In a typical 20-minute podcast, the host and I will cover specific topics and questions. In these podcasts, Drew and I have the luxury of conversation: the topics shift and each of us allows the other to fill out a complete thought or story. (He’s in Ohio, I’m on the Left Coast. He’s a youngish 30, I’m an oldish 63.)
The grim reality is self-employment and small business are in long-term decline. It’s increasingly challenging to establish financial independence via self-employment or your own enterprise:
I’ve written dozens of posts on employment, self-employment, small business, the middle class, automation and the fast-changing economy. Here are a few that are relevant to my conversations with Drew:
The Decline of Self-Employment and Small Business (April 22, 2013)
The Death-Spiral of American Entrepreneurism (December 10, 2015)
What’s Eroding the Middle Class? (January 2016)

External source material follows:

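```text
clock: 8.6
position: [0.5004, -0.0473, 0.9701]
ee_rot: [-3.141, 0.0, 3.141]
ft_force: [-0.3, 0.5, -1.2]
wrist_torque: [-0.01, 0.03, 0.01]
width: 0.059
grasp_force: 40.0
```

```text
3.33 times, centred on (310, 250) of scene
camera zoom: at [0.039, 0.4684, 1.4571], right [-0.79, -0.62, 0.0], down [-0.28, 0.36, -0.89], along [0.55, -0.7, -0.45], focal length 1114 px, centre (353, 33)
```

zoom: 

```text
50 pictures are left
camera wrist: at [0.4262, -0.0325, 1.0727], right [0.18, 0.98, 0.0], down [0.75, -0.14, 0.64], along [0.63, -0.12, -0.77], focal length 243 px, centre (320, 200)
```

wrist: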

The Python That Ate Your Job (December 11, 2013)
How to Escape the Purgatory of Minimum Wage/Part-Time Jobs (March 17, 2016)
The Changing World of Work 3: “Full-Stack” Skills (April 15, 2015)
Mobile Creatives (May 1, 2014)
Crisis of Meaning = Crisis of Work (December 23, 2016)
The Ten Best Employers To Work For (March 28, 2013)
The Alienation of Work (April 15, 2014)
The key to becoming financially independent is self-employment (owning your own labor and enterprise), and the key to self-employment is becoming a Mobile Creative. The Mobile Creative credo is simple: trust your network, not the corporation or the state. The Mobile Creative seeks to develop multiple income streams he/she owns and controls, and is alert to the risks and opportunities of a fast-changing economy.
Rather than put all one’s eggs in one basket (specialization), the Mobile Creative seeks to develop a diverse range of skills, including the eight essential skills I cover in my book Get a Job, Build a Real Career and Defy a Bewildering Economy.
My credo of financial independence is: focus not on retiring comfortably, but on working comfortably.
Having multiple income streams is not only less risky than depending on one job or skill–it’s also more rewarding/enjoyable.
One key to diversifying income is developing a network that supports your enterprise–a community. Drew describes the process of building a network/community in these podcasts. You show up, you help others, you share what you’ve learned and you learn from others.
Another key is identifying what you’re good at and what you enjoy doing. Self-knowledge is an essential part of self-employment. Experimentation is part of this process. The key to learning and eventual success is to try a variety of things and fail often, fail fast.
There is a way forward for those who’ve been laid off. Our education system has failed to pass on the entrepreneurial skills and mindsets needed to be become self-employed and financially independent, so we have to learn everything on our own.